Read more about sperm donors:
- ‘Having a baby on my own was the most amazing and hardest thing I’ve ever done’
- Ginger men, the world needs your sperm. Like, now.
- Why I decided to have a sperm donor baby on my own at 40
Sperm donation facts
Here are some interesting facts about the sperm donation process in Australia:
- There is a shortage of sperm donors in Australia right now.
- Each clinic has their own criteria for donors. For example, IVF Australia doesn’t accept anyone over the age of 45 or men with serious genetic conditions or mental health problems.
- The time it takes to become a donor from initial sign-up through to giving your donations depends on the individual and how quickly they do each step.
- While 18 is the age at which any children can legally contact their donor fathers, it’s quite common for donors to meet children before this – usually after the family contacts the clinic who then asks the donor.
- Up to five families can be created using a donor’s sperm (including their own family, i.e. if they have or want any children themselves that’s classified as one family).
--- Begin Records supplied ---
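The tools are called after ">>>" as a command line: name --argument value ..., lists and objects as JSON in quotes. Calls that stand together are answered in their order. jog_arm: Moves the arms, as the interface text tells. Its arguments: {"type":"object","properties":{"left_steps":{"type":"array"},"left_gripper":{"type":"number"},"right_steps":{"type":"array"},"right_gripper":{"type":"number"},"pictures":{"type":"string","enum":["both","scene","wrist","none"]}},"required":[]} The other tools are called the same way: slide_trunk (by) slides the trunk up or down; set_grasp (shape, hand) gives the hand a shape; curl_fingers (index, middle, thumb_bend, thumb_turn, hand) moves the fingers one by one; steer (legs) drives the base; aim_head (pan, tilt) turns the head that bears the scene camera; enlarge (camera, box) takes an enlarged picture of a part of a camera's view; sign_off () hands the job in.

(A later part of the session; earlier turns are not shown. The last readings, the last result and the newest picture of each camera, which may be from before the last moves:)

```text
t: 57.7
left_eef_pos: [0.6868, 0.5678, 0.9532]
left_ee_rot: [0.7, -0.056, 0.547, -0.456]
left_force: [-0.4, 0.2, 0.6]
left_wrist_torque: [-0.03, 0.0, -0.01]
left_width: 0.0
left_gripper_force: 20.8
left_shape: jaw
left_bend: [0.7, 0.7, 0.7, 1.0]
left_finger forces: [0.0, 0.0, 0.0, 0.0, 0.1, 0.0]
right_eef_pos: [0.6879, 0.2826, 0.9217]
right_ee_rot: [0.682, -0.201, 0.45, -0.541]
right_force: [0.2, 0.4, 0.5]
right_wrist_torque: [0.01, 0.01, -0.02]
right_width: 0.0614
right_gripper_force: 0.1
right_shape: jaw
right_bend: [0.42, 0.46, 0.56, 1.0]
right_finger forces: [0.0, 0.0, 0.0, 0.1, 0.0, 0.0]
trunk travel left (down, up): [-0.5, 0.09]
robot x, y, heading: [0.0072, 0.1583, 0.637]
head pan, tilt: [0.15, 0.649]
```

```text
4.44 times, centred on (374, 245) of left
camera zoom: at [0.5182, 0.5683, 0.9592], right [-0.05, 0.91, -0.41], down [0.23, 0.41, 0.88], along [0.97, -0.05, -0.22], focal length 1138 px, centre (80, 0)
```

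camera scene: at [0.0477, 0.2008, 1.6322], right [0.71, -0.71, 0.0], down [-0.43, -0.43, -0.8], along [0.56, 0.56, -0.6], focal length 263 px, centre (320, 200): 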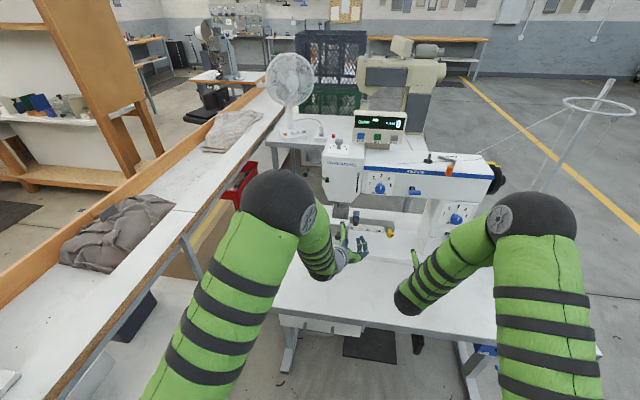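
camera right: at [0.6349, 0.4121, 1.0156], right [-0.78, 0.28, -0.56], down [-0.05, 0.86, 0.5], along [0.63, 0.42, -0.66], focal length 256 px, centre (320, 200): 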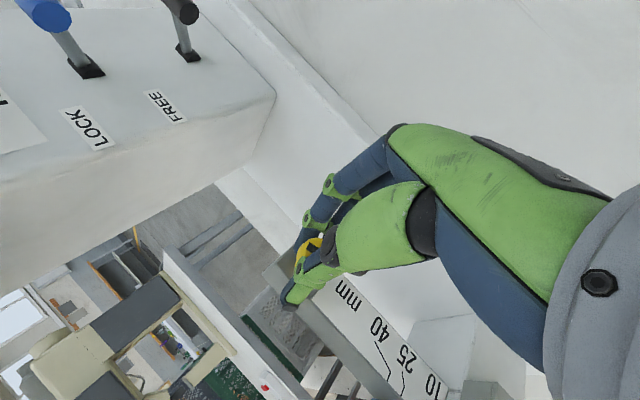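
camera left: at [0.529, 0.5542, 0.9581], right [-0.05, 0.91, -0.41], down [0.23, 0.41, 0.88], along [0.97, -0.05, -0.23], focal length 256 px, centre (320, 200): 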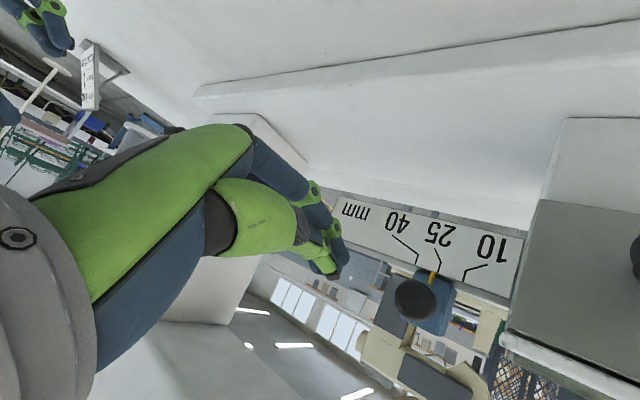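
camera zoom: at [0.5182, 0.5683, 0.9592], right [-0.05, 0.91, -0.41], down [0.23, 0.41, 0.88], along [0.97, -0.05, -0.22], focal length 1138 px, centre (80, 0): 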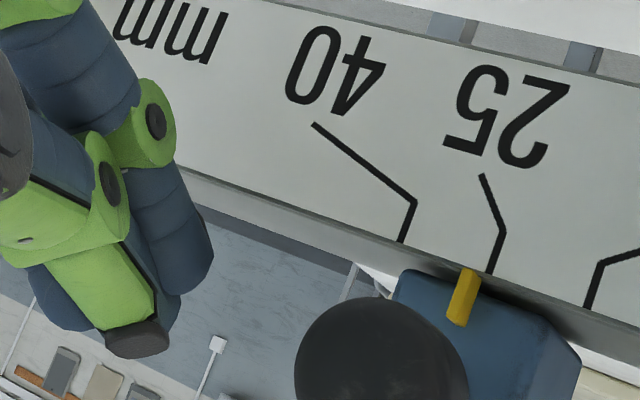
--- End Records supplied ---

Therefore, a maximum of five donor recipients (if the donor doesn’t have a family) are eligible for a donor’s sperm, regardless of how many children they each create.
- Donors can choose criteria for their recipients such as geographical location, sexuality, marital status and ethnicity.
- There is a SIBLINK database where siblings with the same donor father can be connected (if parties are willing) – something which inspired Andy to only allow Australian recipients for his sperm, to make it easier for any future children track down their siblings.
A private affair
For Andy, donating sperm was a very personal and private matter, something he has told only his partner, some family members and his closest friends. To date, there have been no births using his sperm. However, he has been made aware that three single women are currently undergoing treatment and trying to conceive with his donations.
“For me, it wasn’t an issue at all if the recipient was a single female; a heterosexual couple who may be struggling to conceive or if it was a lesbian couple wanting to start a family. All I wanted to do was to help an individual or couple start a family of their own,” says Andy.
“When the time is right, and if the child chooses to find me, I would be more than happy to meet any children created with my donor sperm and get to know them a little bit more.”
Proud and humbled
According to Andy, the whole process of becoming a donor has been incredibly positive, and he encourages others to do the same.
“If it’s been on your mind for years but you’ve been too afraid to do it, just do it. Becoming a sperm donor has provided me with a sense of pride, fulfilment and humbleness that I have been able to help a single woman or couple to start a family that they’ve always wanted,” he says.
“For me personally, I know that love comes in all different forms, shapes and sizes. And knowing that the recipients also go through a detailed process, I felt that for anyone who’s going through the IVF program, they’re not only embarking on their journey to have a child, they’re also wishing to bring a new life into this world and provide the child with unconditional love, support and encouragement. And if I can help with that process, then that’s the greatest gift of all.”
If you’re interested in using a sperm donor or are a male wanting to know more about becoming a donor, please visit IVF Australia.
*Not his real name. For confidentiality reasons, the donor has remained anonymous in this article.